**Text section**
◇ ◇ ◇ ◇ ◇ ◇ ◇

At the end of the sixties the two top series of watches from Seiko were Grand Seiko and King Seiko. The introduction of Quartz watches at the end of 1969 not only meant that the mechanical watches from Switzerland was endangered but also the Japanese.
Everyone wanted the latest and greatest, quartz! With a precision that was way better than any mechanical watch and the coolness with something modern, electronic on the wrist Seiko also discontinued the Grand Seiko (the GS label did not reappear until 1988 as quartz and 10 years later, 1998, as mechanicals with the 9S caliber) and the King Seiko lines around 1973-1974.
Quartz was a new thing and their was a steep evolution during this period, from the earliest with a precision of +/- 15 seconds per month to +/-10seconds per year.
In addition to this you also had the Superior line which in 1978-79 reached +/- 5 seconds a year. Approximately 25 different movements were developed during a period of less than 10 years.

◇ ◇ ◇ ◇ ◇ ◇ ◇

**Exercise requirements**
a – Show the exact text of the text section starting from "At the end of the" and stopping at the end of "lines around 1973-1974.".
b – Write what comes next in the text section.

◇ ◇ ◇ ◇ ◇ ◇ ◇

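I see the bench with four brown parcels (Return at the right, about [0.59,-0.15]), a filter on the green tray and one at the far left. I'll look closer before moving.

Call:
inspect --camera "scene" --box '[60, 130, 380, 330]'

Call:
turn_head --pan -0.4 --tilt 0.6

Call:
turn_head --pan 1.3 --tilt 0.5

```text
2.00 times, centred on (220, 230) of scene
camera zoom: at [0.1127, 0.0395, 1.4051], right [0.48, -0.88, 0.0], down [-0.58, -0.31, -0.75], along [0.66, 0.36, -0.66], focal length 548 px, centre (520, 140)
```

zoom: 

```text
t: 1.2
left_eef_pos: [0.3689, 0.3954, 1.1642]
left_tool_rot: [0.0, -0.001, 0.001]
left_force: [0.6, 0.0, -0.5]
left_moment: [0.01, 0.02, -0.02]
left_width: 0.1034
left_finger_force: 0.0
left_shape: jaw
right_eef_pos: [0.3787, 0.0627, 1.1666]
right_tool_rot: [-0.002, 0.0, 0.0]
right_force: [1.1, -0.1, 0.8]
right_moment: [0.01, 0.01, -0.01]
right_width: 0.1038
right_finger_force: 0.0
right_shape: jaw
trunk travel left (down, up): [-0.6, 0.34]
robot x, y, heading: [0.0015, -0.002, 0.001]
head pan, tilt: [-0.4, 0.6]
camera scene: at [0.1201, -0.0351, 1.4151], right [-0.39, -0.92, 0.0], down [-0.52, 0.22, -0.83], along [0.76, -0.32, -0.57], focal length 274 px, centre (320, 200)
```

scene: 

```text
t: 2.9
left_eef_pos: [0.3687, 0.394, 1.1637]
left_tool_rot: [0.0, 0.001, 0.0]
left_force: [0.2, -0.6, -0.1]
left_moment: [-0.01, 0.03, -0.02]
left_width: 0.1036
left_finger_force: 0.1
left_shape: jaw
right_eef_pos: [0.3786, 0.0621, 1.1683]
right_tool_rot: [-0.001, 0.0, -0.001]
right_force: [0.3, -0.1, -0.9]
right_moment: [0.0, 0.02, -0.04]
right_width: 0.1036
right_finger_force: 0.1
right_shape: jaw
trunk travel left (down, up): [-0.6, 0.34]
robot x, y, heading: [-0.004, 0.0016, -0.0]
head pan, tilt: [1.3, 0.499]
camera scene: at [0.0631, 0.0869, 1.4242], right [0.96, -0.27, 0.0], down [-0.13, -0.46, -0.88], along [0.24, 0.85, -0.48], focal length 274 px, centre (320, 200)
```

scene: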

◇ ◇ ◇ ◇ ◇ ◇ ◇

**Answers in order**
a –
At the end of the sixties the two top series of watches from Seiko were Grand Seiko and King Seiko. The introduction of Quartz watches at the end of 1969 not only meant that the mechanical watches from Switzerland was endangered but also the Japanese.
Everyone wanted the latest and greatest, quartz! With a precision that was way better than any mechanical watch and the coolness with something modern, electronic on the wrist Seiko also discontinued the Grand Seiko (the GS label did not reappear until 1988 as quartz and 10 years later, 1998, as mechanicals with the 9S caliber) and the King Seiko lines around 1973-1974.

b –
The table is by no means complete, e.g. the 0853 and 5856-movements are not in.
Personally I think these watches are very nice to collect. They are, still, cheap, are available in many, many different variants with different movements, dials and cases. I think that Seiko took the inspiration for many of their modern GS dials from these.
I like the 484x and 48Sx models best as they are wider up to 38mm in diameter and thicker than the later ones. Getting one of these is a cheap way of having a watch with some GS 61/45 feeling.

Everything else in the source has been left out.